*THE EXERCISE:*
Your task is to transcribe, without alteration, the lines from the top of the material below through the line bearing "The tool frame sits", inclusive. Put a running number in front of each line and drop blank lines.
* BEGIN STORED DATA *
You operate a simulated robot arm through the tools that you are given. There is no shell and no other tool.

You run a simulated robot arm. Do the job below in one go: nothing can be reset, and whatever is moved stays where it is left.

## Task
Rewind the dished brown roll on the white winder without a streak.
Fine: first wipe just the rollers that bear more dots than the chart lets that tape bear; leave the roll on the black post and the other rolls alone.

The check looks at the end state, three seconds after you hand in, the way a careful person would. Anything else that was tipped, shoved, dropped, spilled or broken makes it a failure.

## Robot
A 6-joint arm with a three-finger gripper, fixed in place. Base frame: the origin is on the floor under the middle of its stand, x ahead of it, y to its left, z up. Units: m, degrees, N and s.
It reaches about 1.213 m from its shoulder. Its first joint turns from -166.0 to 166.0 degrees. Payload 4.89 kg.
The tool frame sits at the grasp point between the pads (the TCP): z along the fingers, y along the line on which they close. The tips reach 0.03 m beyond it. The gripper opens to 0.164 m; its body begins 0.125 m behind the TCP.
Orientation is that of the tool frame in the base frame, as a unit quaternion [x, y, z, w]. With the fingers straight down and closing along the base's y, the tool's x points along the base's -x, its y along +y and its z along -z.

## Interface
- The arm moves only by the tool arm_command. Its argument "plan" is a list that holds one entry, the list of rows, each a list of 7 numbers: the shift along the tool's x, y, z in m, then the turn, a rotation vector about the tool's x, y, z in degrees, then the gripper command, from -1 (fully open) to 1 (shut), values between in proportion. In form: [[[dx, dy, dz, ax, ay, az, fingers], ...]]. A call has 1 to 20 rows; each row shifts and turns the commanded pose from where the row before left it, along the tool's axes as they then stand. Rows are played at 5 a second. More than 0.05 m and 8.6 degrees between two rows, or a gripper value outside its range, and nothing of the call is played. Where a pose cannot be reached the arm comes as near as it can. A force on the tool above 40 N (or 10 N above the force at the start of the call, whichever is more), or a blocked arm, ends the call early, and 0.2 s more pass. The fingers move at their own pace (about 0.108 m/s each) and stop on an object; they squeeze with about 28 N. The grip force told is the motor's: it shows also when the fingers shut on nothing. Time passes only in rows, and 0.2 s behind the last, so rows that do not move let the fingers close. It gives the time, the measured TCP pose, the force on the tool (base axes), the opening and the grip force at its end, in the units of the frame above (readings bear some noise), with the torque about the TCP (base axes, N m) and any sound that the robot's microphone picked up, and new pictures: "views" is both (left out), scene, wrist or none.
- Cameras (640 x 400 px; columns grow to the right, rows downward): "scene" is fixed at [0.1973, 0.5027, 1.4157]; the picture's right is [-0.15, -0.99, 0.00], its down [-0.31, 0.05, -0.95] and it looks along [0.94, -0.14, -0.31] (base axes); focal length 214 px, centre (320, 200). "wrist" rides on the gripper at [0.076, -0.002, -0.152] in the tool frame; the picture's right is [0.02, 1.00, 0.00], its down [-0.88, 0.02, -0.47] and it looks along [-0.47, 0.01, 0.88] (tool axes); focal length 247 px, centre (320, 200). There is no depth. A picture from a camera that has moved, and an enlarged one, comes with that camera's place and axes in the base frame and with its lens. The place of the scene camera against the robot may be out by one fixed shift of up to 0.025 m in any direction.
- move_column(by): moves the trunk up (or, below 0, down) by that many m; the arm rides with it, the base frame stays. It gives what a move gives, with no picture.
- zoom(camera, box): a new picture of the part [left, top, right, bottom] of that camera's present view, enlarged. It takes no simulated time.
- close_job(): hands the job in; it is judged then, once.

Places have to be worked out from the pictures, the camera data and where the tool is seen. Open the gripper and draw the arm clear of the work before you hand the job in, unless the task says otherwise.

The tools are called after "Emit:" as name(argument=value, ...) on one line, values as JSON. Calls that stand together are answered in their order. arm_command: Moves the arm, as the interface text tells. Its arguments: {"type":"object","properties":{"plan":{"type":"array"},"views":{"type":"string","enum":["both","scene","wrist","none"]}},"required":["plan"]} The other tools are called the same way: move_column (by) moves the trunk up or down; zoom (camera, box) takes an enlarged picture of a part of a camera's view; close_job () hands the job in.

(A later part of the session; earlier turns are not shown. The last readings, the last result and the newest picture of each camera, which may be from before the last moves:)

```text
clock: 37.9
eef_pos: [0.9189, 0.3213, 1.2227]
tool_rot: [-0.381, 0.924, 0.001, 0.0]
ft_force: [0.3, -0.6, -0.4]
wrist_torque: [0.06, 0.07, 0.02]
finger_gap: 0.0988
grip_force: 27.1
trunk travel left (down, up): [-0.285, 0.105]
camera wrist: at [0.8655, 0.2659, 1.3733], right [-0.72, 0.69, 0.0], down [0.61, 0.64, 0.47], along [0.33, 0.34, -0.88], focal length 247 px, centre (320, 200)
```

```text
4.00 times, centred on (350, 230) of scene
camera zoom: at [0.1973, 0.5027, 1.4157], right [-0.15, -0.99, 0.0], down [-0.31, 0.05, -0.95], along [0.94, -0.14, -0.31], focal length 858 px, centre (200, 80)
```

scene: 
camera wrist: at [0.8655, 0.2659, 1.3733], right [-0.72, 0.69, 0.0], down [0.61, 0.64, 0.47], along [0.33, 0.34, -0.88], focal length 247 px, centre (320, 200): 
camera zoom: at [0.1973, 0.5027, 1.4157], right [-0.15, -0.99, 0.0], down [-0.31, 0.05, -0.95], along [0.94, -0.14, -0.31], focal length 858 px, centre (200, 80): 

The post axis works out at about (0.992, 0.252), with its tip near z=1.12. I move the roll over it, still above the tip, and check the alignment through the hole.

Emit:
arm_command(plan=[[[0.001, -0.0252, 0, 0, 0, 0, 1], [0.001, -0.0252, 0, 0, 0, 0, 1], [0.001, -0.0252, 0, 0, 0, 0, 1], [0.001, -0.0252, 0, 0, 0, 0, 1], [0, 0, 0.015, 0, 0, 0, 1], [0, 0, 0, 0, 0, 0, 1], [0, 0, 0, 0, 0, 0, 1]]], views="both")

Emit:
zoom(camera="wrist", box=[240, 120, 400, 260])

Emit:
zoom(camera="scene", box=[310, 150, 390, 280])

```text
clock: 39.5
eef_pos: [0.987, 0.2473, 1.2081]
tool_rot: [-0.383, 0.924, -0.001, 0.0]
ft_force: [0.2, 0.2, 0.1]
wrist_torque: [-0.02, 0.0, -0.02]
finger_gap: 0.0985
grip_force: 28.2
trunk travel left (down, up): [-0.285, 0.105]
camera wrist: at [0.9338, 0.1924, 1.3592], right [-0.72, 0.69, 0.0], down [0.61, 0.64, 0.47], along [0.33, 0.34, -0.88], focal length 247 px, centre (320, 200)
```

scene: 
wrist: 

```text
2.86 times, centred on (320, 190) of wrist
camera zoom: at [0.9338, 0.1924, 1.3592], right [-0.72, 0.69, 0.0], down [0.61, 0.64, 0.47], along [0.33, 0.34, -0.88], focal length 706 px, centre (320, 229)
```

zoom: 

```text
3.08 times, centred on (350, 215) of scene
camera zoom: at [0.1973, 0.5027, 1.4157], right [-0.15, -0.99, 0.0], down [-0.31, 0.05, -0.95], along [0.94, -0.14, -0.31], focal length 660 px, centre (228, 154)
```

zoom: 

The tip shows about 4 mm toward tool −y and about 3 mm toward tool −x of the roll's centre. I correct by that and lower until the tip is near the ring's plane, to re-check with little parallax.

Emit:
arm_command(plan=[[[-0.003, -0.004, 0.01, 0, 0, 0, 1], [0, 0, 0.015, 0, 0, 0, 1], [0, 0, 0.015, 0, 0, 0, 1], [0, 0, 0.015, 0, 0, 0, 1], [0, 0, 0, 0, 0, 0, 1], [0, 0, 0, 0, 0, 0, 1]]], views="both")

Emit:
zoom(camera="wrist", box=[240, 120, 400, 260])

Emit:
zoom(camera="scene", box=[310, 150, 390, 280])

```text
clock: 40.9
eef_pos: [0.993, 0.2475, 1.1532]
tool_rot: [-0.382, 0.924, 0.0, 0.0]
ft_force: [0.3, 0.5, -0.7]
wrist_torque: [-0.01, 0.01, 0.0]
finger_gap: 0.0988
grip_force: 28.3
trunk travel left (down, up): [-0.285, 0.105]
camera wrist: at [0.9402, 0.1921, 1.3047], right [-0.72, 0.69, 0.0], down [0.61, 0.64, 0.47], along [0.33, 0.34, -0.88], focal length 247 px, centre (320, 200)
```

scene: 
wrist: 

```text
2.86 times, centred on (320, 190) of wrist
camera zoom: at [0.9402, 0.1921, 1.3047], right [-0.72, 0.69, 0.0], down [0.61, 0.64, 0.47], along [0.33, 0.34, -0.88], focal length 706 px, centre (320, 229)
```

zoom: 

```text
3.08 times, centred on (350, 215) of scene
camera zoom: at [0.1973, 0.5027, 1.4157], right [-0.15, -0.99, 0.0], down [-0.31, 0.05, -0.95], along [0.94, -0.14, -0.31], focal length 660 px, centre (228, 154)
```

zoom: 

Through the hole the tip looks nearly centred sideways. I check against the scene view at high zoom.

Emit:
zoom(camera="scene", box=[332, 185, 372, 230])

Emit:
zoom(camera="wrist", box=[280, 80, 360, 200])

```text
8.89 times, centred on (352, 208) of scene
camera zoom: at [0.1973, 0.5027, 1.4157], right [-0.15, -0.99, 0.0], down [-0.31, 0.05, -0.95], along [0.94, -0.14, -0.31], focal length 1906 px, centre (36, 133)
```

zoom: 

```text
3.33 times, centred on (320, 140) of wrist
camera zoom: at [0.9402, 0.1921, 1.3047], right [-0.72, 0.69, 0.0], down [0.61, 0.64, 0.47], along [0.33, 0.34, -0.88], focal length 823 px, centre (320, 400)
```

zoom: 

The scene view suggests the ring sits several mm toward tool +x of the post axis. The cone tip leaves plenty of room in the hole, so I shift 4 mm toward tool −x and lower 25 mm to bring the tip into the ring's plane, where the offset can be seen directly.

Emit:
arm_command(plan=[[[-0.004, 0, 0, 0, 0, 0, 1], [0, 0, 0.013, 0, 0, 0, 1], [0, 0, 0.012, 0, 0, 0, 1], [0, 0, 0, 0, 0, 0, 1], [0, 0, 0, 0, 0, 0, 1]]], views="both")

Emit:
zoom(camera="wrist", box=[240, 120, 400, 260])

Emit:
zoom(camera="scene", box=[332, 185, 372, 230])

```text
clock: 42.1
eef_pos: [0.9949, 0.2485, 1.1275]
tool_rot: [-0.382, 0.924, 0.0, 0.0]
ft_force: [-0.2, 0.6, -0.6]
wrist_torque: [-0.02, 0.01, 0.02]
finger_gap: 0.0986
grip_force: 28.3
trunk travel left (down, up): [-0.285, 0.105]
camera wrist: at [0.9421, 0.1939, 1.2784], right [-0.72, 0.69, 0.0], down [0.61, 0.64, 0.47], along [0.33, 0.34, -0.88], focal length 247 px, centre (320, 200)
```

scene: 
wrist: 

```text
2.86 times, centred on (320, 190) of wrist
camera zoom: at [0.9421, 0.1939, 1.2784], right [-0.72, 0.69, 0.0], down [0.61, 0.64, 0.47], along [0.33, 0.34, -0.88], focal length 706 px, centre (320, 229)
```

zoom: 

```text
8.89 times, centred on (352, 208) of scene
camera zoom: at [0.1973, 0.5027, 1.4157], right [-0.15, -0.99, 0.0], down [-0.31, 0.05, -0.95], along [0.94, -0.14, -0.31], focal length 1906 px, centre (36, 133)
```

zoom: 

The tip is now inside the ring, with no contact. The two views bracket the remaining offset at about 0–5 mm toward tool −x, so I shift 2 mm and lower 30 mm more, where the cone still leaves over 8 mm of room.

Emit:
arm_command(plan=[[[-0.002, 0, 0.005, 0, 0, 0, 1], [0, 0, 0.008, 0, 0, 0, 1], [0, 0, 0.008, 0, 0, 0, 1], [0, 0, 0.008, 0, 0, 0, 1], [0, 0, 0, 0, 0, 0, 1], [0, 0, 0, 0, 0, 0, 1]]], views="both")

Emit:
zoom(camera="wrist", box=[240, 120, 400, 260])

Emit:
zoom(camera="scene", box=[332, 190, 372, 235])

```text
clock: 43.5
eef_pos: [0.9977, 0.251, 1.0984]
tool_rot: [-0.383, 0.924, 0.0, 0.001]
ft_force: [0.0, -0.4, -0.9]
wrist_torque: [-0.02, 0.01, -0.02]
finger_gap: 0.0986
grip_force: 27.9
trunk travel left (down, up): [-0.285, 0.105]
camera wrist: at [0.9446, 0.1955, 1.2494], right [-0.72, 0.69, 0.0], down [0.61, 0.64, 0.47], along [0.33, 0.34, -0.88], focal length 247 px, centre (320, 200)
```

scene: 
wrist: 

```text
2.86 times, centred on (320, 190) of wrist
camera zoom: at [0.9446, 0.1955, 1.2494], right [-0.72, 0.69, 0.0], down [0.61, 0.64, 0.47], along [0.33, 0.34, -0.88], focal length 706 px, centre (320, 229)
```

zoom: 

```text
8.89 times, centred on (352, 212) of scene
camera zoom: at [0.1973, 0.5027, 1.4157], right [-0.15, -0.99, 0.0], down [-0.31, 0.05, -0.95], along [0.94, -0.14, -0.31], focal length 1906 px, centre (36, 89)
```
* END STORED DATA *
*WORKED SOLUTION:*
1. You operate a simulated robot arm through the tools that you are given. There is no shell and no other tool.
2. You run a simulated robot arm. Do the job below in one go: nothing can be reset, and whatever is moved stays where it is left.
3. ## Task
4. Rewind the dished brown roll on the white winder without a streak.
5. Fine: first wipe just the rollers that bear more dots than the chart lets that tape bear; leave the roll on the black post and the other rolls alone.
6. The check looks at the end state, three seconds after you hand in, the way a careful person would. Anything else that was tipped, shoved, dropped, spilled or broken makes it a failure.
7. ## Robot
8. A 6-joint arm with a three-finger gripper, fixed in place. Base frame: the origin is on the floor under the middle of its stand, x ahead of it, y to its left, z up. Units: m, degrees, N and s.
9. It reaches about 1.213 m from its shoulder. Its first joint turns from -166.0 to 166.0 degrees. Payload 4.89 kg.
10. The tool frame sits at the grasp point between the pads (the TCP): z along the fingers, y along the line on which they close. The tips reach 0.03 m beyond it. The gripper opens to 0.164 m; its body begins 0.125 m behind the TCP.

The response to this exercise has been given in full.